FROM ORIGINAL SINGER 我如古より子
―― 人生に対する情熱的で一生懸命な思い
 宮沢さんに曲を提供していただくことになった時、宮沢さんから「どんな曲がいいでしょうか?」と質問がありました。私は「『島唄』みたいに老若男女に聞いてもらえるような歌がいい」などとわがままなことを言ってしまいました。後日、宮沢さんが「より子さんならこんな歌がいいかと思って」と「あの海へ帰りたい」が届いたのです。とてもすてきな詞と曲で、宮沢さんの、人生に対する情熱的で一生懸命な思いが感じられ、私も大事に歌っていきたいと思う曲のひとつになりました。

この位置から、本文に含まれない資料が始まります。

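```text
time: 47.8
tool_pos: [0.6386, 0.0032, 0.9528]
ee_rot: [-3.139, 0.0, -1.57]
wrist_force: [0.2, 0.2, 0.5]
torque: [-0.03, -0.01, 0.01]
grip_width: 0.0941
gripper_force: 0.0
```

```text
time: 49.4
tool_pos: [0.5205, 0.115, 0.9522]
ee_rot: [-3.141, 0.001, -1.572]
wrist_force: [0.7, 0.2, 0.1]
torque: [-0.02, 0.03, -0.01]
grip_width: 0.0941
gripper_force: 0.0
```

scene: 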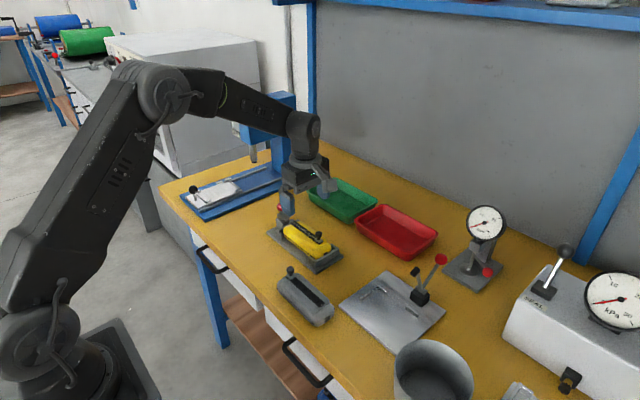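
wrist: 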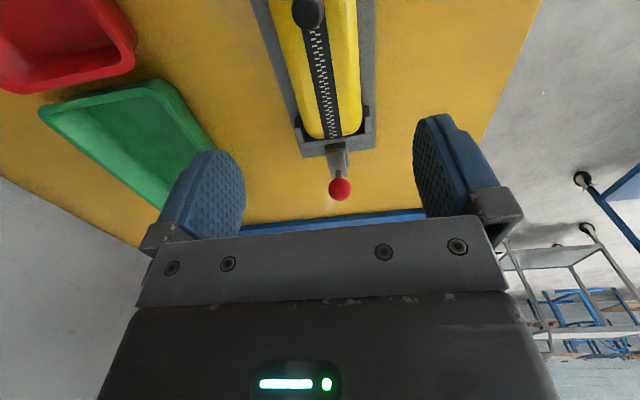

 宮沢ヴァージョンの「あの海へ帰りたい」。甘く優しい歌声はきっとたくさんの人達の心を癒してくれると思います。更なる御活躍をお祈り申し上げます。
MUSICIANS
宮沢和史 三線
森 俊之 Acoustic Piano, Synthesizers & Programming, Strings Arrangement
林 立夫 Drums
沖山優司 Electric Bass
古川昌義 Acoustic Guitar, Electric Guitar
後藤勇一郎ストリングス
『恋の花』
(くいぬはな)
楽曲紹介 - あの海へ帰りたい
1995年にリリースされた我如古(がねこ)より子のアルバム『恋の花(くいぬはな)』への提供詞曲。オリジナルは宮沢がプロデュース。レコーディングにはtatsu(レピッシュ)や山口洋(ヒートウェイヴ)が参加している。同アルバムには他に宮沢とのデュエット「西武門節」、THE BOOMの「島唄」カバーが収録されている。